COLOMBO:  Sri Lankan President Mahinda Rajapaksa has invited Indian human rights activist, Avdhash Kaushal, to join the panel of experts attached to the Presidential Commission investigating wartime disappearances and charges of war crimes against the Lankan armed forces and the Tamil Tigers.

The Dehradun-based Kaushal told Express over phone on Sunday that Rajapaksa had phoned him to request him join the team of human rights experts, who will advice the commission when their advise is sought.

Asked if he will accept the invitation, he said that he is still to get anything in writing from the Lankan government, but said that he is keen to join. “I will definitely accept. I believe that the Sri Lankan government has  faith in me.  I have trained a number of Lankans, including Tamils, in human rights. About 20 Lankans have so far attended the 10-month course in human rights at my organisation the Rural Litigation and Entitlement Kendra (RLEK),” Kaushal said.  

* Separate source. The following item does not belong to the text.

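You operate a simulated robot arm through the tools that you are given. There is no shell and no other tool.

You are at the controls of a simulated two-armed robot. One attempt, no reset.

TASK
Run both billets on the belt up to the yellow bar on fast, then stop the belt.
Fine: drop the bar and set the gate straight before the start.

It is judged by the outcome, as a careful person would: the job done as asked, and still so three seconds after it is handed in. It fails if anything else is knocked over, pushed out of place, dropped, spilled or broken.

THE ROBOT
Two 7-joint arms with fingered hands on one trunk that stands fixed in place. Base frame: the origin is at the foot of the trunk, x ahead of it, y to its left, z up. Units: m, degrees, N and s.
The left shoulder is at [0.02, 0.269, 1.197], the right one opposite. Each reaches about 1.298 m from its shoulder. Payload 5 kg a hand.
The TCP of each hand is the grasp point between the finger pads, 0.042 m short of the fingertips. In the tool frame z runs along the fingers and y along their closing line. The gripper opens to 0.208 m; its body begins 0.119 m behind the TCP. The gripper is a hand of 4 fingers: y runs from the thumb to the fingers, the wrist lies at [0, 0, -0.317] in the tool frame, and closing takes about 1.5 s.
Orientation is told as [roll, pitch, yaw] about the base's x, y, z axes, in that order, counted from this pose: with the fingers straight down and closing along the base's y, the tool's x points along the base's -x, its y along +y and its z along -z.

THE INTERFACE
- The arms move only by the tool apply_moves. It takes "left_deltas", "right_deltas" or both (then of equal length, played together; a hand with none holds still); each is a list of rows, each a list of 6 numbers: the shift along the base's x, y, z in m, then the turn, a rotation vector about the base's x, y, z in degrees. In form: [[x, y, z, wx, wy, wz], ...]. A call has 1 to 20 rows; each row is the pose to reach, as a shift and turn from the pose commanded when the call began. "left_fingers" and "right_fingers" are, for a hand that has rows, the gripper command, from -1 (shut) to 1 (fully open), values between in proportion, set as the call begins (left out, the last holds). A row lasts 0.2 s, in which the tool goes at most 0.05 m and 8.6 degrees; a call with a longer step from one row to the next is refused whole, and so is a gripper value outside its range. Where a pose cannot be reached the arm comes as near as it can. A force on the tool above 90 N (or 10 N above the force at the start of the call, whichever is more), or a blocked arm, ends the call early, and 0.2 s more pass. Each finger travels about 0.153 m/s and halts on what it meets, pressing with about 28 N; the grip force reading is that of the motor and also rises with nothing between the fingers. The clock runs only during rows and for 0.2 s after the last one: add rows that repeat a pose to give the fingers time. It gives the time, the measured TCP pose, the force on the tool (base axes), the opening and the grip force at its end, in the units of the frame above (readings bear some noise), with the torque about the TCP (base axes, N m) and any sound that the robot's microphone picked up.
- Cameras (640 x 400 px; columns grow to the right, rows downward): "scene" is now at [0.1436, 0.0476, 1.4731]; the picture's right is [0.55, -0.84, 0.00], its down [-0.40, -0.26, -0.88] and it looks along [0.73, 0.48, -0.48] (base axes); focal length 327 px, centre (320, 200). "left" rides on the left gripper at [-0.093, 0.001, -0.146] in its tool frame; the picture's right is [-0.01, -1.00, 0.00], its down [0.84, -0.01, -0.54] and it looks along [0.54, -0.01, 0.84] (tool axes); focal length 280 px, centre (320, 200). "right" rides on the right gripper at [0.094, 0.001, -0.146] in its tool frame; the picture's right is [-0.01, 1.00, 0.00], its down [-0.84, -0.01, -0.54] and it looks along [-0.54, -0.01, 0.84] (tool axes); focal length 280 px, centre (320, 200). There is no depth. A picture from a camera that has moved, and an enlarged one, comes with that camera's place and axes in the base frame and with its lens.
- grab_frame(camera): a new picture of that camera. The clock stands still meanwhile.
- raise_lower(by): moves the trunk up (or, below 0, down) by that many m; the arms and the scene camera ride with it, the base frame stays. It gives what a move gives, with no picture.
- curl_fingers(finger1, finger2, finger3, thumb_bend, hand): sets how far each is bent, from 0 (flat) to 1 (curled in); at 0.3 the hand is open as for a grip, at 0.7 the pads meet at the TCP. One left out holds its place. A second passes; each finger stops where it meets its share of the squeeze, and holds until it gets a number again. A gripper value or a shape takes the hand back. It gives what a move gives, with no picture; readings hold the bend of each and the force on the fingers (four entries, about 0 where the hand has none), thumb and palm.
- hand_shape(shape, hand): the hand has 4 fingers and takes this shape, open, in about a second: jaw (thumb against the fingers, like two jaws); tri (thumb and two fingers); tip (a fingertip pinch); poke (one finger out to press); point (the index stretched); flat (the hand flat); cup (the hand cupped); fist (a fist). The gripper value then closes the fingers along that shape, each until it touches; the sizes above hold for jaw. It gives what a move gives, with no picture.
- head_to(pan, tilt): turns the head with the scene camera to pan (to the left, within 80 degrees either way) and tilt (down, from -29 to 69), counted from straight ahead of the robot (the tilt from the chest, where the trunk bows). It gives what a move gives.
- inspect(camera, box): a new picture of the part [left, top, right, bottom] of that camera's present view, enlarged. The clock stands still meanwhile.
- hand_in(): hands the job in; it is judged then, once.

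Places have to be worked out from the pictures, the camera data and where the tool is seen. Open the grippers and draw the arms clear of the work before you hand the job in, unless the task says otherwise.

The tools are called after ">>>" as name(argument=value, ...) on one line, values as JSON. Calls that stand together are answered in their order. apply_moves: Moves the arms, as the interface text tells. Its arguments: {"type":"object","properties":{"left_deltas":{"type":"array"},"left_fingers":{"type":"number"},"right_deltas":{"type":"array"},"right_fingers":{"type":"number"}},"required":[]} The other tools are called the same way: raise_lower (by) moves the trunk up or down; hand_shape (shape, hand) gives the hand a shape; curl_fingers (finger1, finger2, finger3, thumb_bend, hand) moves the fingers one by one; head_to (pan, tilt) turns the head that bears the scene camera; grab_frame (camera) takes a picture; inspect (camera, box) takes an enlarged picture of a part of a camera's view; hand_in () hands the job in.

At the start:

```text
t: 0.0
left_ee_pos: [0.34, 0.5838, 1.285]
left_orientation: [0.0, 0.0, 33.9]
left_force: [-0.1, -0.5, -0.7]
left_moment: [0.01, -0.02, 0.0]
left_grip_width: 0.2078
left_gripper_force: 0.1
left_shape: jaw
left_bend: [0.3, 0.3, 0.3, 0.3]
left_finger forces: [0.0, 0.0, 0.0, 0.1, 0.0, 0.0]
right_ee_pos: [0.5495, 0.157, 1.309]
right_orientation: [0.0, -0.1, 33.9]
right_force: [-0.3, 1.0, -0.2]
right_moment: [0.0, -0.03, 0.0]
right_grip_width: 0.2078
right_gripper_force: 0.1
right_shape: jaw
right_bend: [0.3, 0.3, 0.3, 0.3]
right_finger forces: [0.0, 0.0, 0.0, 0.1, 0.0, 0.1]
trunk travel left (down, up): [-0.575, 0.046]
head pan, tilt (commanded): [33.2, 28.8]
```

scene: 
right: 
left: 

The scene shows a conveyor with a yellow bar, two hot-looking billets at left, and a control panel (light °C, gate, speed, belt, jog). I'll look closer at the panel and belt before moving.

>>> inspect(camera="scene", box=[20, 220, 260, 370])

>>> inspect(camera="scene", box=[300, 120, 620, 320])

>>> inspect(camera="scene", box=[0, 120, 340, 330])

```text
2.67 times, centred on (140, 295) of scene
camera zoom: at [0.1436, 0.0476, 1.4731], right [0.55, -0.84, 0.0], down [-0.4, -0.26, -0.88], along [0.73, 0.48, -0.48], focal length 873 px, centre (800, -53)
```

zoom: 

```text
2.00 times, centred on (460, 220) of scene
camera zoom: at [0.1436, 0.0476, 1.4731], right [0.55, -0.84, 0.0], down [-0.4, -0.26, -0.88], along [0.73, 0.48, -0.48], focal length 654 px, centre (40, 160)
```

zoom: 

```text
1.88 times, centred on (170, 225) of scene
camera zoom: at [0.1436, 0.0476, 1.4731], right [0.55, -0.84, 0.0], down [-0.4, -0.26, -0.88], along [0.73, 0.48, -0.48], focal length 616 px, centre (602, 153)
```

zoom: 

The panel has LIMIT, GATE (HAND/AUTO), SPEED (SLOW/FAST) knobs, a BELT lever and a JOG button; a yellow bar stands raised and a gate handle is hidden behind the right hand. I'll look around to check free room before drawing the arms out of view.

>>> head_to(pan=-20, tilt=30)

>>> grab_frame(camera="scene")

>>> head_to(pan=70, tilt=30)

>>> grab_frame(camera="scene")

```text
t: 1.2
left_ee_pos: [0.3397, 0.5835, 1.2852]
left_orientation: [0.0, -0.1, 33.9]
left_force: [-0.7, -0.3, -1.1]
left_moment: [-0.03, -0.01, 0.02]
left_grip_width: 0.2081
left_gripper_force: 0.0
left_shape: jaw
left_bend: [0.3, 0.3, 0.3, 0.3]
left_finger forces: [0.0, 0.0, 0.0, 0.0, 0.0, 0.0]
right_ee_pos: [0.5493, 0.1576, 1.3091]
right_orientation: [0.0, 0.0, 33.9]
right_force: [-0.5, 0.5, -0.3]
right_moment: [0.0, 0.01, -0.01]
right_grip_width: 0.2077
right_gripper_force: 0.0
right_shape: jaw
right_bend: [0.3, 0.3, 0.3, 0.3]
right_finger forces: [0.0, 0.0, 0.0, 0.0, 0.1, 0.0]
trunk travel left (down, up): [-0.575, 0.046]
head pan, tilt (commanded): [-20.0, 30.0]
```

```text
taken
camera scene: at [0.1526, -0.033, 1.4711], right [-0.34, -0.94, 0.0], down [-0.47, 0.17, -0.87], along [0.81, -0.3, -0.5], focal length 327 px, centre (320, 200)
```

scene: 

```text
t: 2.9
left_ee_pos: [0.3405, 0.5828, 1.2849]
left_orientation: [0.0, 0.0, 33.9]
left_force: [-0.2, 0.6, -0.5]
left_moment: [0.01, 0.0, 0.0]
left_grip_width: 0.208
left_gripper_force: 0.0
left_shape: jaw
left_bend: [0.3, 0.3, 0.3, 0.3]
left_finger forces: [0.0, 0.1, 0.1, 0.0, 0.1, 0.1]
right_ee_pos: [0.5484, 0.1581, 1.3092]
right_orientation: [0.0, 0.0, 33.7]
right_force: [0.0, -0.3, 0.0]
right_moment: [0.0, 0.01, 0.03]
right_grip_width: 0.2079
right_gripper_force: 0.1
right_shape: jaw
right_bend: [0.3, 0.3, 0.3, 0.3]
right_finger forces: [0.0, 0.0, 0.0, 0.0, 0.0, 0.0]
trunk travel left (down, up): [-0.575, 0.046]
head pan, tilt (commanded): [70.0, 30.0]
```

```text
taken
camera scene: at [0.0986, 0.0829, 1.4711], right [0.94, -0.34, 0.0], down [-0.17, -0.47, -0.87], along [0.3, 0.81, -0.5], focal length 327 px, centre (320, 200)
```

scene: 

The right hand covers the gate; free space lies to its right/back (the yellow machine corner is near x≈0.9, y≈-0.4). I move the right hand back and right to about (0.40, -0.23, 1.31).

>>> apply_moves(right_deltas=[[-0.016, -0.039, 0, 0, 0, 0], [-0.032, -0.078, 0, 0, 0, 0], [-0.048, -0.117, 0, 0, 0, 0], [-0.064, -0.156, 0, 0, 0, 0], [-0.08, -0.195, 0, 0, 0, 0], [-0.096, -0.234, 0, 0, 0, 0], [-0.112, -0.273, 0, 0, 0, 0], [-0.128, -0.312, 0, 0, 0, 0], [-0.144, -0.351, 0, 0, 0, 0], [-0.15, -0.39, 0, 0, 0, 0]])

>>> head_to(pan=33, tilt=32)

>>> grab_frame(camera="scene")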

Asked if the Government of India will approve of his involvement in the Lankan panel, he said: “I know that the government of India will not like it. But I will go, whether they like it or not. I am not on the payroll of the Indian government.”  

He had met President Rajapaksa three or four times in India and Colombo. “In fact, Rajapaksa’s first visit to India in 1999, was at my invitation. I was holding a seminar on tribal rights and Rajapaksa attended it as the Lankan Minster of Labour and fisheries. He also gave a number of lectures here. I had met him Colombo during his first term as President,” Kaushal said.

Bid to Outdo UN     

In a bid to out do the UN investigative panel on war crimes in Lanka, Rajapaksa last week announced his decision to expand the panel of experts from three to six.

Media reports said that the new entrants will be from India, Japan and Pakistan. Presently, there are three members, all of them from the West. They are:  Sir Desmond de Silva (UK), Sir Geoffrey Nice (UK), and Dr.David Crane (US), all lawyers of repute who had taken part in trials of alleged war criminals.

The UN Office of the High Commissioner for Human Rights panel has ex-Finnish President Martti Ahtsaari, former New Zealand judge Silvia Cartwright, and former president of the Human Rights Commission of Pakistan, Asma Jahangir.